Pro Media Mag : What do you enjoy more performing on stage or working in a studio setting?
Mark: They are both amazing experiences in completely different ways. The experience of playing live is indescribable. The energy, the fear, the excitement of having to nail everything right there in front of an audience, especially because I do and don’t like being in front of an audience. It’s like my ultimate nightmare combined with my ultimate dream. You feel plugged in to the universe and to yourself. You’re buzzing and it channels into your playing and singing. It gives you this incredible energy inside and lifts you into the stratosphere. Recording is a different beast, one that is not easily tamed. You have to get used to doing it the same way you have to get used to playing live but it’s different. You have to generate the energy from within and you don’t have the benefit of the audience or the fear from without. You have to connect to the song sometimes in the dark in an enclosed space, cut off, insular and project everything into that microphone. And it’s got to be perfect. You have got to be as pleased on the thousandth listen as you were on the first. Live you can make mistakes and no one will notice, recording you can’t. People listen to songs over and over again and they will eventually hear a mistake or an untruth, so you have to listen and listen and listen until you are satisfied that you have delivered the best, the most honest, the most riveting performance you can deliver. You practice over and over so that when you play live it’s as good as it’s going to get in that one shot, but recording you play and sing over and over until it’s perfect for all time. Sometimes you nail it in one take, sometimes it takes a long time to get what you want. In the end I like them both evenly, but if I had to choose, I’d take recording over performing. The intimate pure connection to the music. Not performing for anyone but yourself and what the song demands.
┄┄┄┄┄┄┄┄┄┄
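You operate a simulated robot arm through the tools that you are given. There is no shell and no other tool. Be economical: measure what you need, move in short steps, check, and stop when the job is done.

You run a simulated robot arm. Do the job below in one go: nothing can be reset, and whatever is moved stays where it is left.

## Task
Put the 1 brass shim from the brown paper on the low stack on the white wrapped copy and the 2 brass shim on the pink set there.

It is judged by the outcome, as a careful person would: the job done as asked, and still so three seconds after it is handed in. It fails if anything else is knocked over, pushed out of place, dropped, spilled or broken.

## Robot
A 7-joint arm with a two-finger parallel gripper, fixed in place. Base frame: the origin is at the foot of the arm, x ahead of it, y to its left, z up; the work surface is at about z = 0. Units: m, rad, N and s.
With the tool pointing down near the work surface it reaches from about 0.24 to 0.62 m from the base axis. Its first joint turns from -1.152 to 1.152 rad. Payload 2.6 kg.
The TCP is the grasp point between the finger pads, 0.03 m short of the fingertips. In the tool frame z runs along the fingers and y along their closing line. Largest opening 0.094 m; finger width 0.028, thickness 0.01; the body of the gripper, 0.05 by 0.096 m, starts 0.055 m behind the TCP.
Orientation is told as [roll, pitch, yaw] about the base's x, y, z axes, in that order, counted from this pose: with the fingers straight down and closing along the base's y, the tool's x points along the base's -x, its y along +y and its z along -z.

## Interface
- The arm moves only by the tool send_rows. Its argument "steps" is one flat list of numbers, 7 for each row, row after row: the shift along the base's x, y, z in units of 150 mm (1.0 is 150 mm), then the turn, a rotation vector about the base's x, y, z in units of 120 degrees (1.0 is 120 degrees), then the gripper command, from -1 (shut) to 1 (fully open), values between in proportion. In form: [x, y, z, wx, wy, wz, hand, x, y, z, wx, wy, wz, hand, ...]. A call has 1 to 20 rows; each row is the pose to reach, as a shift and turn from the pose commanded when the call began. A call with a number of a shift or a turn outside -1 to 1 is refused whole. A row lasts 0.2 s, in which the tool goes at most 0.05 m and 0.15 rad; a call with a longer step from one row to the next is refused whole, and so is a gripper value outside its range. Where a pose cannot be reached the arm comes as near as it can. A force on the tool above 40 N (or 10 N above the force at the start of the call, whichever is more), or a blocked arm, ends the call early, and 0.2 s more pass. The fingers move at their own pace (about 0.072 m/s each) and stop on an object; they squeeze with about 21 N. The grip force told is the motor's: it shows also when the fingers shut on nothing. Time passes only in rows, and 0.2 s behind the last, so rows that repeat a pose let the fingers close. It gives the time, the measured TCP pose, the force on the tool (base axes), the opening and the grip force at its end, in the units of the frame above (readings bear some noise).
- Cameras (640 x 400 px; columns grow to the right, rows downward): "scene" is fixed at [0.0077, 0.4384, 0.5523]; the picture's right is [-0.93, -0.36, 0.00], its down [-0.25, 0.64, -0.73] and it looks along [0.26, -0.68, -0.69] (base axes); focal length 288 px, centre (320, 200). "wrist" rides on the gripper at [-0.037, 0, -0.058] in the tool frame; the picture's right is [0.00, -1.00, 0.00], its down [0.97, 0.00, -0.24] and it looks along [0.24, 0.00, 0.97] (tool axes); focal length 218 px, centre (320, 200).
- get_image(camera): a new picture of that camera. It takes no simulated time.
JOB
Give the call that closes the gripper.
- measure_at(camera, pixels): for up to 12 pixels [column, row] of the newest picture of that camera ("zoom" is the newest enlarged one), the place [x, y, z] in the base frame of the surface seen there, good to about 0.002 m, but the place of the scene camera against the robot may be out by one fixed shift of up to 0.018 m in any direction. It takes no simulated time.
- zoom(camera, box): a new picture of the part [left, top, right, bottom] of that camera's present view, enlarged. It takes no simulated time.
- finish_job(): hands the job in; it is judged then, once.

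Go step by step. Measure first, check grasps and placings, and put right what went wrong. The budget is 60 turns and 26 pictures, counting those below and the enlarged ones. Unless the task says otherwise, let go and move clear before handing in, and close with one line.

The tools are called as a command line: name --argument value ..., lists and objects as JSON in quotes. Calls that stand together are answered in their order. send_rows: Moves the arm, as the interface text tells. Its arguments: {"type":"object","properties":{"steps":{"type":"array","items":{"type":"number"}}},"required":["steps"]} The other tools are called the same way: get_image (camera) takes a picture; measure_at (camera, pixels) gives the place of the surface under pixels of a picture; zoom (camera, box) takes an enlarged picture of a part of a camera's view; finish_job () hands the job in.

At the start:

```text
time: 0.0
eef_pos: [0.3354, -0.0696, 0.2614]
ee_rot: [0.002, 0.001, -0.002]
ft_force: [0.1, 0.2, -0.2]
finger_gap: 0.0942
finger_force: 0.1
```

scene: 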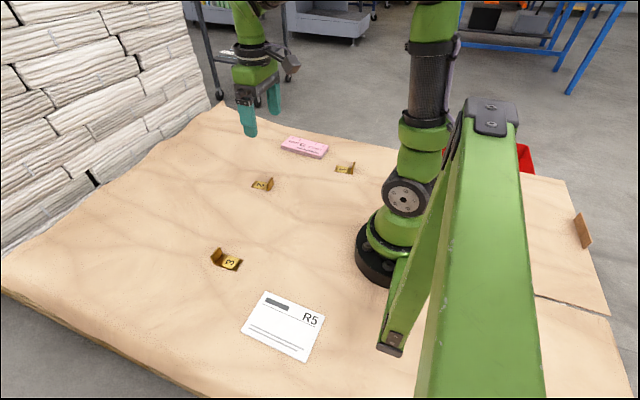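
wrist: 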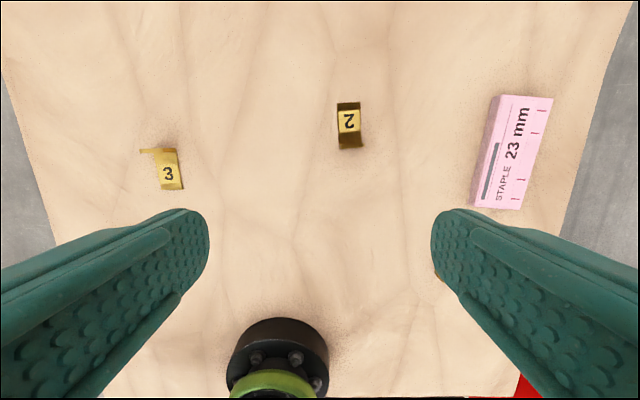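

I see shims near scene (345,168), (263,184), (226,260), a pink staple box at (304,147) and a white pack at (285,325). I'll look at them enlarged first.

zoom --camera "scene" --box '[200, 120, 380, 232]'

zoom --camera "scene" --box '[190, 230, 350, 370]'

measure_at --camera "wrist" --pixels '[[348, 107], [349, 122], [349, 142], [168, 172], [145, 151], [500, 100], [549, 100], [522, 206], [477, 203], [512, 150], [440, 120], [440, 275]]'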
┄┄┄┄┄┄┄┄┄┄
Andrea: Me too. Recording is a record of what you have done, a record of a certain point in time in your life even. But if you don’t perform live, you definitely feel off and out of sorts.
Sometimes when performing live, I’m terrified or at least I feel that way, it’s hard to tell the difference between excitement and nerves. But I do relish pushing myself to perform because I was a very shy kid growing up. But then I attended this progressive school Gill St. Bernard’s which would let anyone graduating speak at their middle school and high school commencements. My English teacher, Ronna Storm, encouraged me to read something when I graduated 8th grade. The idea of speaking in public frightened me but I knew if I didn’t do it then, I may never be able to do it. I’m always pushing and propelling myself forward in live performances and I feel a real sense of immediate accomplishment every time we end a show.
Pro Media Mag : Are you influenced by any particular music genre?
Mark: My musical influences are rock, folk, blues, punk and 80s music, and I was in some musicals when I was younger, The Music Man and Hair. The first bands/albums I was obsessed with were The Beatles/The White Album and The Who/Who’s Next. The Beatles songs Hey Jude, While My Guitar Gently Weeps and Let It Be were always favorites of mine, so all these elementals go into Makar’s songwriting. Nick Drake, PJ Harvey, Public Enemy, The Zombies, Cat Stevens, Fats Domino, Van Morrison, Run DMC, Elvis, Chuck Berry, U2, Little Richard, Yeah Yeah Yeahs, The Cure, The Verve, Depeche Mode, Joy Division, Aretha, A-Ha are all musical acts I love and many more so when I write songs on piano all those influences come out as Makar music.
Andrea: We like a lot of different kinds of music and combine different elements deliberately and subconsciously – punk, garage, folk, pop and blues. Indie Rock is a very freeing genre overall. I don’t like to pin us down in any specific genre so if the shoe fits, we’re going to wear the soles out.
Pro Media Mag: What’s you next goal to achieve? Any particular target in mind?
Mark: Well we just released Makar’s first zombie song in honor of The Walking Dead entitled Zombies Have Rights Too. We’re huge fans and sent it into the fan portion of the Talking Dead with Chris Hardwick after watching an episode of Fear the Walking Dead where zombies were viewed as being spirits stuck in purgatory that need guiding to the next world. That they aren’t monsters at all, but still partially human. It mirrored the first episode where Rick feels bad about killing the half zombie woman crawling along the grass. Brought us back to how innocent that time was when we still thought of zombies as having been human once which led to us writing a song about zombie rights. That maybe they have the right to be housed somewhere as wandering spirits, or spirits waiting for the next part of their journey instead of getting their heads split open like cantaloupes by a heavy leaden tool. Besides that little toe tapper and the Fancy Hercules release we’re gearing up for in Fall 2017 we’re always working on new material. I probably shouldn’t talk about this now because we haven’t even finished Fancy Hercules, but we have a side project in the works, a kind of solo album from the band that both Andrea and I are working on. It kind of splits our personalities down the middle as far as the title, and we already have quite a few songs for it. We’ll keep you posted on that one. Not sure how it’s going to pan out.
Andrea: Yeah, the album after Fancy Hercules already has a title: The Balladeer and the Banshee. I’ll let you guess who’s who.